*What to produce:* Examine the entries and show every line in which the word "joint" is found.

*Information supplied:*
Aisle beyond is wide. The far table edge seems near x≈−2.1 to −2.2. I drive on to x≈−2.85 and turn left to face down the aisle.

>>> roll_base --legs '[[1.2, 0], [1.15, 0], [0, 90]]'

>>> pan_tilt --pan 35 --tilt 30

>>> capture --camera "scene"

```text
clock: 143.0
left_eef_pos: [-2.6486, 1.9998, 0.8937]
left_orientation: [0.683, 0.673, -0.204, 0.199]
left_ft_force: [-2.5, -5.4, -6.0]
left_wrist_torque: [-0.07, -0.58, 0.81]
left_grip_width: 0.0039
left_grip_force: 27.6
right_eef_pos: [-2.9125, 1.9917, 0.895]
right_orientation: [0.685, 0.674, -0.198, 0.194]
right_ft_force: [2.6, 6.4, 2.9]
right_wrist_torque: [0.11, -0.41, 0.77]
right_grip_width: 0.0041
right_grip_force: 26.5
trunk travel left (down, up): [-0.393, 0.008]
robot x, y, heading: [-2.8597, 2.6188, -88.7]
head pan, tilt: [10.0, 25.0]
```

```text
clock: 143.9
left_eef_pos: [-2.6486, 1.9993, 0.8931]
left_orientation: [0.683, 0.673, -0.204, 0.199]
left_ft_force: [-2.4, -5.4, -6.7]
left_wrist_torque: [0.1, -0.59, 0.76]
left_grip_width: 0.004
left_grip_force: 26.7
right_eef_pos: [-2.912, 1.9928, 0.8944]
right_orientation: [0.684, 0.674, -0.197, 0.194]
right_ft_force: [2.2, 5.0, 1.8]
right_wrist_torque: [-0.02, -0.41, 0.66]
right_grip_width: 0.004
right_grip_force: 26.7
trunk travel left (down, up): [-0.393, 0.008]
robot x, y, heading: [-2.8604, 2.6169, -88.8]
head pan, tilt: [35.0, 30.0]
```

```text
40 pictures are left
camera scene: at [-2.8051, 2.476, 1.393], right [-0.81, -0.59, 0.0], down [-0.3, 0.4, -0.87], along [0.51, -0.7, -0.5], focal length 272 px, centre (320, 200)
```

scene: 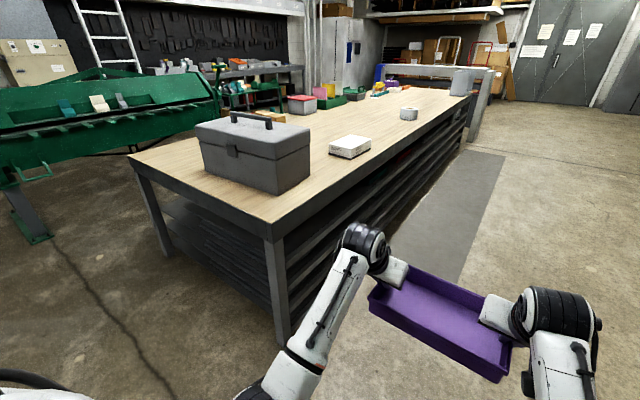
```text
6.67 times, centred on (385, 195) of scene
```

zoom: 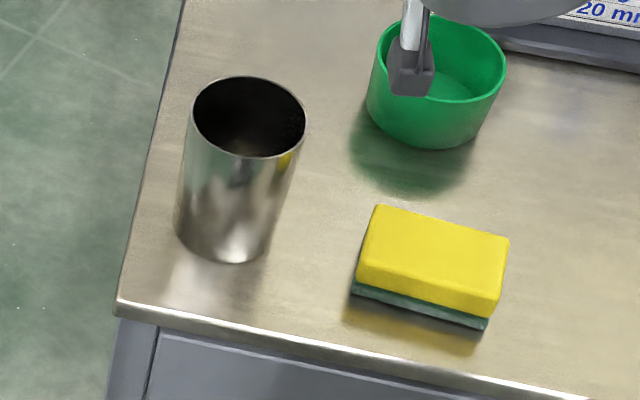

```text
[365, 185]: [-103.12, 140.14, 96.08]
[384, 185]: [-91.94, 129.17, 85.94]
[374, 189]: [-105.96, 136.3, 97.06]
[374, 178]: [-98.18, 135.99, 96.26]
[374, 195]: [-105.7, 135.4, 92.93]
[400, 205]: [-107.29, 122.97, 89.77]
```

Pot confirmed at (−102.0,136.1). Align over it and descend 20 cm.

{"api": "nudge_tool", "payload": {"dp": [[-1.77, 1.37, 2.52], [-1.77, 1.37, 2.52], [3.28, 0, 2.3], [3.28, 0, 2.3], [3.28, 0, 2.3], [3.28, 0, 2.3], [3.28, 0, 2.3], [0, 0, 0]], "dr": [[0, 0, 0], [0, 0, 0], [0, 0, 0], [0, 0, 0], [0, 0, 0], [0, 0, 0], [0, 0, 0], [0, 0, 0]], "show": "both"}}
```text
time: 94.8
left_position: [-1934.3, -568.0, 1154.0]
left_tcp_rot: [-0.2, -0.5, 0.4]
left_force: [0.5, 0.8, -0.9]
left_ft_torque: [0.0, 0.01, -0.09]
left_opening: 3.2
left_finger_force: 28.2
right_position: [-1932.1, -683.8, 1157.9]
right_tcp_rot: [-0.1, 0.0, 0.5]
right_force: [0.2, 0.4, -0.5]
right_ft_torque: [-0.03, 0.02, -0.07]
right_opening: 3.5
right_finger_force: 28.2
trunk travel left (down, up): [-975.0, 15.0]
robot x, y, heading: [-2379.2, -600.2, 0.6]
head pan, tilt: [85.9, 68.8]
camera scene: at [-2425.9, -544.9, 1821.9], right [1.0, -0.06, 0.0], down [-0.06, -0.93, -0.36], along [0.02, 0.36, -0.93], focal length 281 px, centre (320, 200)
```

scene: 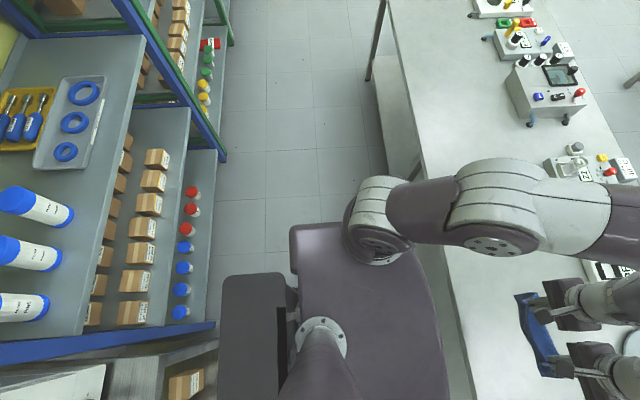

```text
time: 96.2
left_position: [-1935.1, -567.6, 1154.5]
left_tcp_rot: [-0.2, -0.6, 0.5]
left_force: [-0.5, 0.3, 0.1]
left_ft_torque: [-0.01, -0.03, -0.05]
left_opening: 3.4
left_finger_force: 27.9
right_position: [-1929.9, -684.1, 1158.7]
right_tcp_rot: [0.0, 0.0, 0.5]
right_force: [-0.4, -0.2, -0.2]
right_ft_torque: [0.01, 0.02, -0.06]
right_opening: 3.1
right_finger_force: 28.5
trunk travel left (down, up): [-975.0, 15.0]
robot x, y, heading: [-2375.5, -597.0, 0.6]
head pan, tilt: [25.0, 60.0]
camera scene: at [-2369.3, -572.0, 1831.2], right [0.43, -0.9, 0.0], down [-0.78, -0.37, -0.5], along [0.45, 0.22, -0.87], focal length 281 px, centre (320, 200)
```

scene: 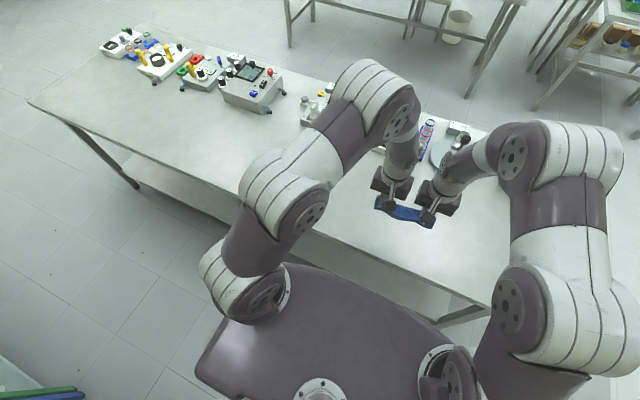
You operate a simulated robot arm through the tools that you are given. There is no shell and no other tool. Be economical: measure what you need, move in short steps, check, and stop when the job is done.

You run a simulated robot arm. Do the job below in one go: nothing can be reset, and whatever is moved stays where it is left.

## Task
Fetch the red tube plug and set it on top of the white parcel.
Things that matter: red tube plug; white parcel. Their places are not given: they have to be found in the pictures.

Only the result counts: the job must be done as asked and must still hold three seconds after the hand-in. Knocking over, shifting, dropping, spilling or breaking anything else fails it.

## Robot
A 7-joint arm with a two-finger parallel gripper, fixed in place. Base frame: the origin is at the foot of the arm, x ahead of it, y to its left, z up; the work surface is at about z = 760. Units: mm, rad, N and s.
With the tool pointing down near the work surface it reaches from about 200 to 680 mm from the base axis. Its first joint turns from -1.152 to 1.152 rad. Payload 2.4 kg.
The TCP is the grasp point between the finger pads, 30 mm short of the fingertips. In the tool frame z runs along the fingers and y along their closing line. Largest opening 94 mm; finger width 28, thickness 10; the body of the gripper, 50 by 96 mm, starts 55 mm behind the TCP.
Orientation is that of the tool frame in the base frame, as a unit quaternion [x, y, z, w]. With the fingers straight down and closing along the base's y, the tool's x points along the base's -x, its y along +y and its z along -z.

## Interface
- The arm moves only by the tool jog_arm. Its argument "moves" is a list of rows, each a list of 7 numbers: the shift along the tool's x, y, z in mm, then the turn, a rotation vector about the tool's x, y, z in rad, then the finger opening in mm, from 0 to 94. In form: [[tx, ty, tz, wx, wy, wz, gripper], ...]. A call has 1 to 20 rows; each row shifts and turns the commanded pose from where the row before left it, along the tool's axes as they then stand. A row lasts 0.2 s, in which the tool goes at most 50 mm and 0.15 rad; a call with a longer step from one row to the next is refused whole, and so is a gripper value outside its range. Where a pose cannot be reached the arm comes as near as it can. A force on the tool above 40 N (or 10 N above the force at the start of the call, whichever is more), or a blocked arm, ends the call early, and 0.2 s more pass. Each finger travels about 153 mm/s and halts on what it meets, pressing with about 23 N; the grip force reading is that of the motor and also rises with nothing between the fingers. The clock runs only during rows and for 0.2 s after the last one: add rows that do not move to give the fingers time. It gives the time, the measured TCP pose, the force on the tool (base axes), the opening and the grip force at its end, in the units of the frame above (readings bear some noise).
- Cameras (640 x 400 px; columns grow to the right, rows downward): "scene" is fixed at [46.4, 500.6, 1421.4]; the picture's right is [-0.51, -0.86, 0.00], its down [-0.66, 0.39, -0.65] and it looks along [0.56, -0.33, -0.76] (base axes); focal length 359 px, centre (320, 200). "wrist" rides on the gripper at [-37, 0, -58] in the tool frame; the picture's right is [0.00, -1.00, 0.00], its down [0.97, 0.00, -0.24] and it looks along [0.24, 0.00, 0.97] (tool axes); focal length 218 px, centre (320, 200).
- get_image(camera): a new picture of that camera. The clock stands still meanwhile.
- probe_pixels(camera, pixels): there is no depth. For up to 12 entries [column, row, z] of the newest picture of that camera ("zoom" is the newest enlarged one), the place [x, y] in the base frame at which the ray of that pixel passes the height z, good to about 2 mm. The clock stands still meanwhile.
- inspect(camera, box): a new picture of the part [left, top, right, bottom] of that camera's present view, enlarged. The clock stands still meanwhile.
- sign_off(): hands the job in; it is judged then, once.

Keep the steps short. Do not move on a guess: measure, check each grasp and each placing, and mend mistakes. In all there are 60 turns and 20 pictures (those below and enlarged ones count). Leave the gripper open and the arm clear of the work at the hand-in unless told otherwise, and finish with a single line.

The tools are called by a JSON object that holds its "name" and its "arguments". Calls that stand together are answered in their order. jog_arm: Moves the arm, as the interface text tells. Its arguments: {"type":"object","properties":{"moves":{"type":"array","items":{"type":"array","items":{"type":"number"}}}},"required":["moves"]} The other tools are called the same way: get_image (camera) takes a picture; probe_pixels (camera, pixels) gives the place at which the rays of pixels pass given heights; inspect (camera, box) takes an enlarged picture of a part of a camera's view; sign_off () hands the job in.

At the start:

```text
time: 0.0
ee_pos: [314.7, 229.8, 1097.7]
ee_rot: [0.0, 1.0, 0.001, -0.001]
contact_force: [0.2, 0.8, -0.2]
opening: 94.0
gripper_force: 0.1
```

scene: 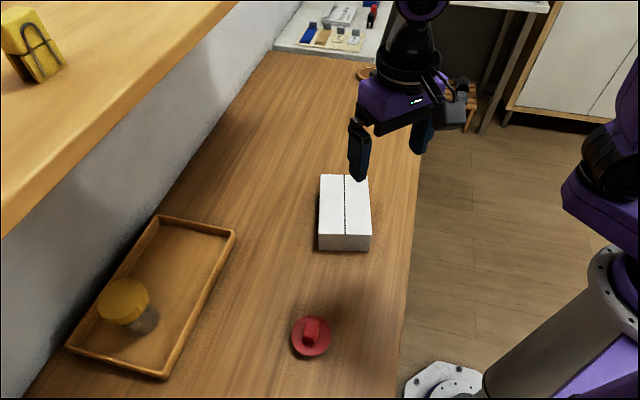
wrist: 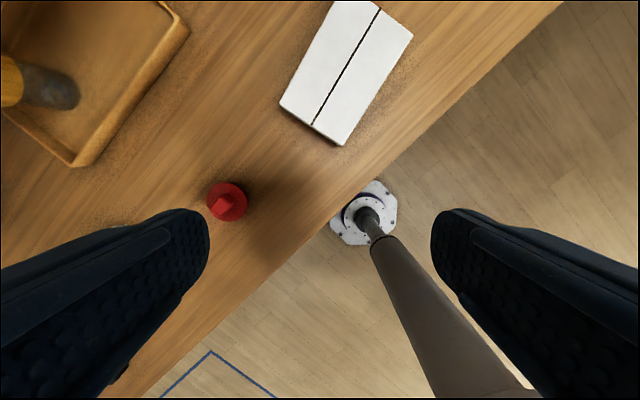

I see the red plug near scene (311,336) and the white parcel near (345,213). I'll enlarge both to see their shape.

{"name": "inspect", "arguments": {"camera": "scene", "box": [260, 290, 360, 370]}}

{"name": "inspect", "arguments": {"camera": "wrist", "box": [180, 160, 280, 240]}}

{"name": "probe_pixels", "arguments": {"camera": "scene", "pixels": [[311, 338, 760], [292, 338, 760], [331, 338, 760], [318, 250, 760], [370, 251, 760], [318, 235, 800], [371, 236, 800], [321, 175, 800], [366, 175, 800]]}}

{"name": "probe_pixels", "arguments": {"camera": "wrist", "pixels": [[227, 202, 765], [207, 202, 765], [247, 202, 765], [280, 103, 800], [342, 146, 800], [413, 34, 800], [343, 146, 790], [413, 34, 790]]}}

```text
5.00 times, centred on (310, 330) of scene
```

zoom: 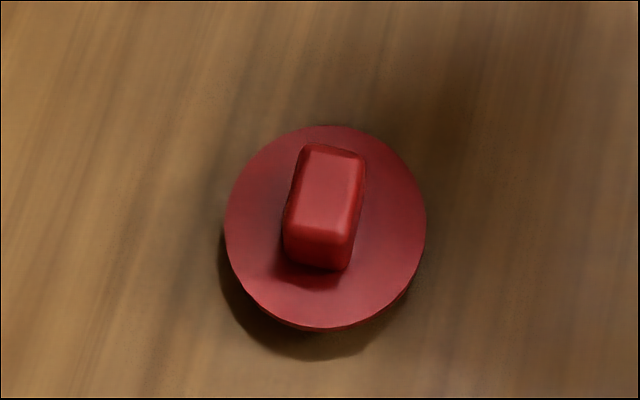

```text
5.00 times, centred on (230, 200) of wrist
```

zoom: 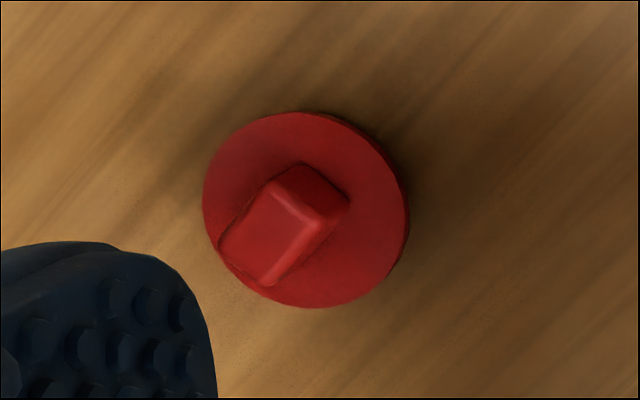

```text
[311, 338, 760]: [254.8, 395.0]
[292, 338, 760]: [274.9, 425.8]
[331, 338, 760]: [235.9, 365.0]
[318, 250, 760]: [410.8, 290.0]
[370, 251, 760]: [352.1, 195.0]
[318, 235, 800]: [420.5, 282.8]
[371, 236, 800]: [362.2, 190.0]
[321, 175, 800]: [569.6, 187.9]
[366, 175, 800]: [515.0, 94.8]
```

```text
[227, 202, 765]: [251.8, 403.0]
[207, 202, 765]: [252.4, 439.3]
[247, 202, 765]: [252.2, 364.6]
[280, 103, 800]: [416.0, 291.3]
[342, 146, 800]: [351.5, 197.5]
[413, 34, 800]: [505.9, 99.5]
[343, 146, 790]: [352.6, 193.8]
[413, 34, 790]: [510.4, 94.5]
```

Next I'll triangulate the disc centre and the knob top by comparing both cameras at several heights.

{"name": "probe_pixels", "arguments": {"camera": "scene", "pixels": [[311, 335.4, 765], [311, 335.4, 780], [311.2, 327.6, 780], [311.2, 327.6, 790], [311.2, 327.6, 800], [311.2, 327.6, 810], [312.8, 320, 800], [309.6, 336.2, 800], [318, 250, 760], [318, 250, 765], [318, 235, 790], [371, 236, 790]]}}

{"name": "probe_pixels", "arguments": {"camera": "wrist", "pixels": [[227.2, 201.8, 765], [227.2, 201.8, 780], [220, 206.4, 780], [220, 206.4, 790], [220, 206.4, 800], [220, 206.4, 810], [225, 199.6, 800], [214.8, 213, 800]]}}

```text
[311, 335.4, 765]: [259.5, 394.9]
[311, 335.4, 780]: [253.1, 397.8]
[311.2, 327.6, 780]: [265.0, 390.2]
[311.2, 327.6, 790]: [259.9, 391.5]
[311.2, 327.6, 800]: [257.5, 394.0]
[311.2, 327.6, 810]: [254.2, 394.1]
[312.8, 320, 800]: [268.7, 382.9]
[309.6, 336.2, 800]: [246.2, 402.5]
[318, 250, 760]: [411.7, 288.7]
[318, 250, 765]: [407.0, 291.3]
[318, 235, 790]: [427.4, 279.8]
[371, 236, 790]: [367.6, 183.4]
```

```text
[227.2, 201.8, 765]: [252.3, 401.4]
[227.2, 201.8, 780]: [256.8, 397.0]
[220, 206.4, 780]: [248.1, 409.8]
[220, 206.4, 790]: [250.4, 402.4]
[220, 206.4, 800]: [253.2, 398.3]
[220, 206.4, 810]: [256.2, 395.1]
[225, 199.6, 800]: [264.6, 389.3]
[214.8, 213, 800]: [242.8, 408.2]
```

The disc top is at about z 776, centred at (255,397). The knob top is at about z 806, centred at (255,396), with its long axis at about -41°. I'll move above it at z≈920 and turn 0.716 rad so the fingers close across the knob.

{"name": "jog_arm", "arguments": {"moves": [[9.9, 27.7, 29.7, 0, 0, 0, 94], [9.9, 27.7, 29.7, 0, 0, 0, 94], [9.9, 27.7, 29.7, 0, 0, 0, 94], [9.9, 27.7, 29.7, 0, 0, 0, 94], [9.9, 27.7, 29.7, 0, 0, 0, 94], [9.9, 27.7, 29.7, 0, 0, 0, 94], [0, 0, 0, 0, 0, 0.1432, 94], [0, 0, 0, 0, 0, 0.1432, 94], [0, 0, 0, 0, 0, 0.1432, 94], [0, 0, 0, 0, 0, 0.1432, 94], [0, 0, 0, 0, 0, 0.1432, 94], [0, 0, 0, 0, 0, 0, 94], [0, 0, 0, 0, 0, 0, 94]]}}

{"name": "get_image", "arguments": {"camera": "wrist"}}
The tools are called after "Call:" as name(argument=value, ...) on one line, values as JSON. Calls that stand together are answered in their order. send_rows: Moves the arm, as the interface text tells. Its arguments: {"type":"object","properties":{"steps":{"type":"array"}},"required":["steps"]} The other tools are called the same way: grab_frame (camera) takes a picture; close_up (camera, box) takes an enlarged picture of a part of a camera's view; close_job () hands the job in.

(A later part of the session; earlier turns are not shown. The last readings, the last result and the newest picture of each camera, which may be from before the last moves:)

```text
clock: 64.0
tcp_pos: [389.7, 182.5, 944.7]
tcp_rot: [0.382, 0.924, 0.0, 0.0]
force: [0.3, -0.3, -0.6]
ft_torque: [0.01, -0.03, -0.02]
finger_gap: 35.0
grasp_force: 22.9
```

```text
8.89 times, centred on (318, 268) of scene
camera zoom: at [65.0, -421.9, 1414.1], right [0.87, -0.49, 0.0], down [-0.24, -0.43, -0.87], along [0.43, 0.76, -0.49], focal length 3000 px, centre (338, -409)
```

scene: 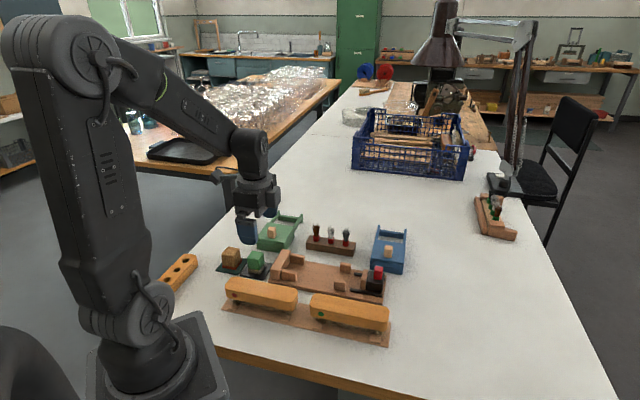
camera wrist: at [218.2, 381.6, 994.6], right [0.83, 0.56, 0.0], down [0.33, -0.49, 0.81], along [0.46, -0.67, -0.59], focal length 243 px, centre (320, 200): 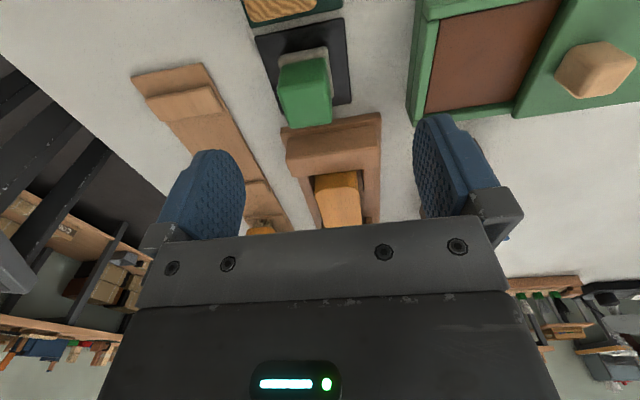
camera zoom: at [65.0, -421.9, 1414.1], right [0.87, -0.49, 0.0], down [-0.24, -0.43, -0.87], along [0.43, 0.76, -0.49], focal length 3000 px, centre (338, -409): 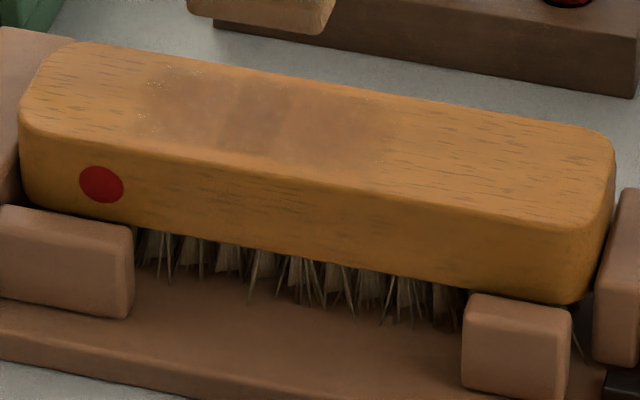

*The response:*
A 7-joint arm with a two-finger parallel gripper, fixed in place. Base frame: the origin is at the foot of the arm, x ahead of it, y to its left, z up; the work surface is at about z = 760. Units: mm, rad, N and s.
With the tool pointing down near the work surface it reaches from about 200 to 680 mm from the base axis. Its first joint turns from -1.152 to 1.152 rad. Payload 2.4 kg.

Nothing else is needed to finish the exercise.